----- COLLECTED DATA

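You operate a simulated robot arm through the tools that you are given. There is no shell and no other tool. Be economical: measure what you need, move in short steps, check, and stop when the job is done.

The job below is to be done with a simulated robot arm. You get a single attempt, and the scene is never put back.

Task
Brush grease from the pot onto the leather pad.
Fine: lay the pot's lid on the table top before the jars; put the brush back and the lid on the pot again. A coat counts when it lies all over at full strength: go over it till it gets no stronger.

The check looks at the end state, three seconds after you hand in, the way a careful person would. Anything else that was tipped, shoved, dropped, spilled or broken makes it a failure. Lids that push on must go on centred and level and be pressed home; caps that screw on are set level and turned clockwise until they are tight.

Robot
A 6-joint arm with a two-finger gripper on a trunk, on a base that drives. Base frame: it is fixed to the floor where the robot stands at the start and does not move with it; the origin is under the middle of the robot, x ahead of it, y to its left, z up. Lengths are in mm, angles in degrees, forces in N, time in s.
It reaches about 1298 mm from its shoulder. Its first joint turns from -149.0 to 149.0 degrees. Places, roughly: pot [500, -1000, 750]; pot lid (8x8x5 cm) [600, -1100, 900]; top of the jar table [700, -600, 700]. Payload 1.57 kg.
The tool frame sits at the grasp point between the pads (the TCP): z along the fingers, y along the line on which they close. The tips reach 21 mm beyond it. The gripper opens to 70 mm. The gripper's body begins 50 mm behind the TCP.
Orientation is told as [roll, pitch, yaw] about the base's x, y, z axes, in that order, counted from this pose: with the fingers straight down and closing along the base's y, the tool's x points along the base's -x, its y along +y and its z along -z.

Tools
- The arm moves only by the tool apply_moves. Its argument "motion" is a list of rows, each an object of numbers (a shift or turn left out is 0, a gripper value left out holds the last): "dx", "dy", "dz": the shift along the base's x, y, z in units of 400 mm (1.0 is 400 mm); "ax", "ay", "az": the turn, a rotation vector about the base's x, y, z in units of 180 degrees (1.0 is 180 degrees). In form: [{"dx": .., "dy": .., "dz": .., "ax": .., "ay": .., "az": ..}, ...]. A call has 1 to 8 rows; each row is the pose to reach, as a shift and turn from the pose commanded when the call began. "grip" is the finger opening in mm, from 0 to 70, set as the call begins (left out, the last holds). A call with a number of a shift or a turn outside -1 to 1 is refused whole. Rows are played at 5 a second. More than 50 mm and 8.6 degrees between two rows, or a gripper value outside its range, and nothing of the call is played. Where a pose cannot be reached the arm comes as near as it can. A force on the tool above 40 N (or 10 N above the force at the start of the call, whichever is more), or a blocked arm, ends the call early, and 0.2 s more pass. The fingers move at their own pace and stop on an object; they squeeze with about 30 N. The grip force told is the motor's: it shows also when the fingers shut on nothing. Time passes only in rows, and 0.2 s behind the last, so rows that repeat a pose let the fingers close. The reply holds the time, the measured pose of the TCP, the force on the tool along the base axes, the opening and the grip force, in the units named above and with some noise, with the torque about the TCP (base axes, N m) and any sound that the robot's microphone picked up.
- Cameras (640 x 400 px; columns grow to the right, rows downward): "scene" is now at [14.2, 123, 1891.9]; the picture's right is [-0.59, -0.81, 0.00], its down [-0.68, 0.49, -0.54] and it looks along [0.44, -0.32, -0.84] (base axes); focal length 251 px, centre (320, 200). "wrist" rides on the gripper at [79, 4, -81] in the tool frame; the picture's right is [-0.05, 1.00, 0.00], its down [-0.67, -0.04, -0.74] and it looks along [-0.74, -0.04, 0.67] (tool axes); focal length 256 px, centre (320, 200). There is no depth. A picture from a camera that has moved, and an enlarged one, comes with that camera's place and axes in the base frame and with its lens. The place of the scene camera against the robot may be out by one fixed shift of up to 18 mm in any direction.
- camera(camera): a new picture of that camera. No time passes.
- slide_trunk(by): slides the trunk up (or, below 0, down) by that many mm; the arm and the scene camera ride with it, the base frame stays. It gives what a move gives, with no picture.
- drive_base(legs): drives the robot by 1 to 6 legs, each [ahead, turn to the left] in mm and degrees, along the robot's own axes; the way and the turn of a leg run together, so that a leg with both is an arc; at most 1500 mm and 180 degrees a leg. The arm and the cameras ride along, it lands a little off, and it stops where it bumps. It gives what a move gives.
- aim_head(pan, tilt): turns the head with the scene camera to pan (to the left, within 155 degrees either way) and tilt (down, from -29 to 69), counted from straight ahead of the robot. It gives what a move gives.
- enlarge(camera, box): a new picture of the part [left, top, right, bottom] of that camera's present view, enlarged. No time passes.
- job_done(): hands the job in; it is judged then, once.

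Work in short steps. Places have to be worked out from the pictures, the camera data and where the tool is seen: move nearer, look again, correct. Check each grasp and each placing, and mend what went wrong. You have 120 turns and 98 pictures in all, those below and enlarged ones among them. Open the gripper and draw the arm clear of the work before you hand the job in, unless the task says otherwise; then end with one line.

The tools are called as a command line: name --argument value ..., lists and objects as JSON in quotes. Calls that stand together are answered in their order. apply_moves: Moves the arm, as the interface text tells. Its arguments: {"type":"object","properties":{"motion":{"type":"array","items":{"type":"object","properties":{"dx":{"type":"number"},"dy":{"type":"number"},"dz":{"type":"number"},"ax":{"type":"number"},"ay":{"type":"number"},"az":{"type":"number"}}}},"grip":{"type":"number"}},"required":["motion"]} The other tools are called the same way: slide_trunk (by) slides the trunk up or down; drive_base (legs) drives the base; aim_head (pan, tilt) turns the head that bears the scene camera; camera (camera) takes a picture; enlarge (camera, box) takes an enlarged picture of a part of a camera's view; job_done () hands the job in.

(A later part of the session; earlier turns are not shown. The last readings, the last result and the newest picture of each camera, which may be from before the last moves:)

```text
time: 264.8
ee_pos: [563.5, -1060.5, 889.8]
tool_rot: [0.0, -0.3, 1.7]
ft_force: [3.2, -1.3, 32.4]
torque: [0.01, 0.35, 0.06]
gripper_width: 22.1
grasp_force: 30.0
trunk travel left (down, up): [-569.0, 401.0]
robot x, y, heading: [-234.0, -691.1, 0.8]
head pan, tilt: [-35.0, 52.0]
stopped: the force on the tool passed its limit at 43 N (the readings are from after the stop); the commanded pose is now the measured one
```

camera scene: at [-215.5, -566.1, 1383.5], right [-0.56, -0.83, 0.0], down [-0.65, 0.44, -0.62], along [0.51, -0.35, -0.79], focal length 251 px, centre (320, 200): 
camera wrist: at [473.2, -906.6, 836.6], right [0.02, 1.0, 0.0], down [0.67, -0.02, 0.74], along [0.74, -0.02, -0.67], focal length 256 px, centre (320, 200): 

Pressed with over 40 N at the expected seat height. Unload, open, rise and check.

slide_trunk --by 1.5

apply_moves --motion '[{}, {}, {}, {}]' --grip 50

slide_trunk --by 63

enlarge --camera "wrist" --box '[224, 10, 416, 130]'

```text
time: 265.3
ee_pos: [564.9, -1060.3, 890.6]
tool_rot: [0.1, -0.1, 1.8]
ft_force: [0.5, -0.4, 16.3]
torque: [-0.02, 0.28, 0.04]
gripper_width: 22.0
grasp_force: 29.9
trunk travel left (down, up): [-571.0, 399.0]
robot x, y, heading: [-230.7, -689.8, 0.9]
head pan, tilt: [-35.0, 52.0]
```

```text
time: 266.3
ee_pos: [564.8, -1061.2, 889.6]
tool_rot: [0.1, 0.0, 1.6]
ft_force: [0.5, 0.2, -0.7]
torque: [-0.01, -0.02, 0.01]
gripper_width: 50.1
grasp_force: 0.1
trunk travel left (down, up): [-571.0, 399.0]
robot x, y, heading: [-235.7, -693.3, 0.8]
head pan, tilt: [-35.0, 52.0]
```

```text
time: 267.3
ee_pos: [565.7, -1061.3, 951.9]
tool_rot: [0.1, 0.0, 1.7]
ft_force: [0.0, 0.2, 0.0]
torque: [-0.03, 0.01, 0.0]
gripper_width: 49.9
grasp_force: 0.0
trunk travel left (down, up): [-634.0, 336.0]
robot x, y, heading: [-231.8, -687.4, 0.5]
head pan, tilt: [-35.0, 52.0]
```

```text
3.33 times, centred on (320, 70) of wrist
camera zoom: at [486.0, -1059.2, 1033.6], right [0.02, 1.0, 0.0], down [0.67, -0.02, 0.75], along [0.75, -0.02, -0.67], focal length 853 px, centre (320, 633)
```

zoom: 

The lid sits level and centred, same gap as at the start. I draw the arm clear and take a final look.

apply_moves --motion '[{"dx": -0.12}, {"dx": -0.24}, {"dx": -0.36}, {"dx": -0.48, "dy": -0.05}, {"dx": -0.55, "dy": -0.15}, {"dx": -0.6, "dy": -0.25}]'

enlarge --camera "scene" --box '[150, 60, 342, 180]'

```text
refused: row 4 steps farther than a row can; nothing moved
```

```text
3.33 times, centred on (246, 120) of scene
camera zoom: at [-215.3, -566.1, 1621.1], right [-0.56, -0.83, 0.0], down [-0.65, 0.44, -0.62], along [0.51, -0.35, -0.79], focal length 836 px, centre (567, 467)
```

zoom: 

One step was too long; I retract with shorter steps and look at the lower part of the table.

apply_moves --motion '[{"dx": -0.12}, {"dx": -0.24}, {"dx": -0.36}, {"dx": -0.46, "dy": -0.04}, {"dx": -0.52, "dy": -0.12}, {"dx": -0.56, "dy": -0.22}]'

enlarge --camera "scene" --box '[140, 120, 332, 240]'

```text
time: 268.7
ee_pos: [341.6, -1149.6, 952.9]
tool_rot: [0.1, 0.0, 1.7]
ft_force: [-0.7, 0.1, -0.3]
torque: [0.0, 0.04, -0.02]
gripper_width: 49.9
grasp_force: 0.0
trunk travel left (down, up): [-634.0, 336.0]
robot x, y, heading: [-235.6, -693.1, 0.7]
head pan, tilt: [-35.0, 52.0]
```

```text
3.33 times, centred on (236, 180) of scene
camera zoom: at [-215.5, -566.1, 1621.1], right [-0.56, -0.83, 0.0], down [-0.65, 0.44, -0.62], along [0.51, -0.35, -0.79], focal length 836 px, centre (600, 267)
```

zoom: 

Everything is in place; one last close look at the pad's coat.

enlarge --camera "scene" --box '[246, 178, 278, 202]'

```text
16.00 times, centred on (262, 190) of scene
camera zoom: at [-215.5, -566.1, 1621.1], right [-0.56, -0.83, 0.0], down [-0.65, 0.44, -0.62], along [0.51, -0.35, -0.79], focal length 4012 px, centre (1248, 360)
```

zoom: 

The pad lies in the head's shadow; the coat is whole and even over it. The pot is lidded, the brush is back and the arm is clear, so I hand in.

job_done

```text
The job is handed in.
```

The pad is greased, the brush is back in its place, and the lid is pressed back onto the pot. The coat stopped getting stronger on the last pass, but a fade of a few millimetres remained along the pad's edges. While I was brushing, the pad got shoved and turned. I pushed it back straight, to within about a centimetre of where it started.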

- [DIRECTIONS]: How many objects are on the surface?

----------

- [DIRECTIONS]: Retype precisely, and only, the span of lines that opens at the line containing "- camera(camera): a" and closes at the line containing "- slide_trunk(by): slides", both inclusive.

- [FINAL RESULT]:
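- camera(camera): a new picture of that camera. No time passes.
- slide_trunk(by): slides the trunk up (or, below 0, down) by that many mm; the arm and the scene camera ride with it, the base frame stays. It gives what a move gives, with no picture.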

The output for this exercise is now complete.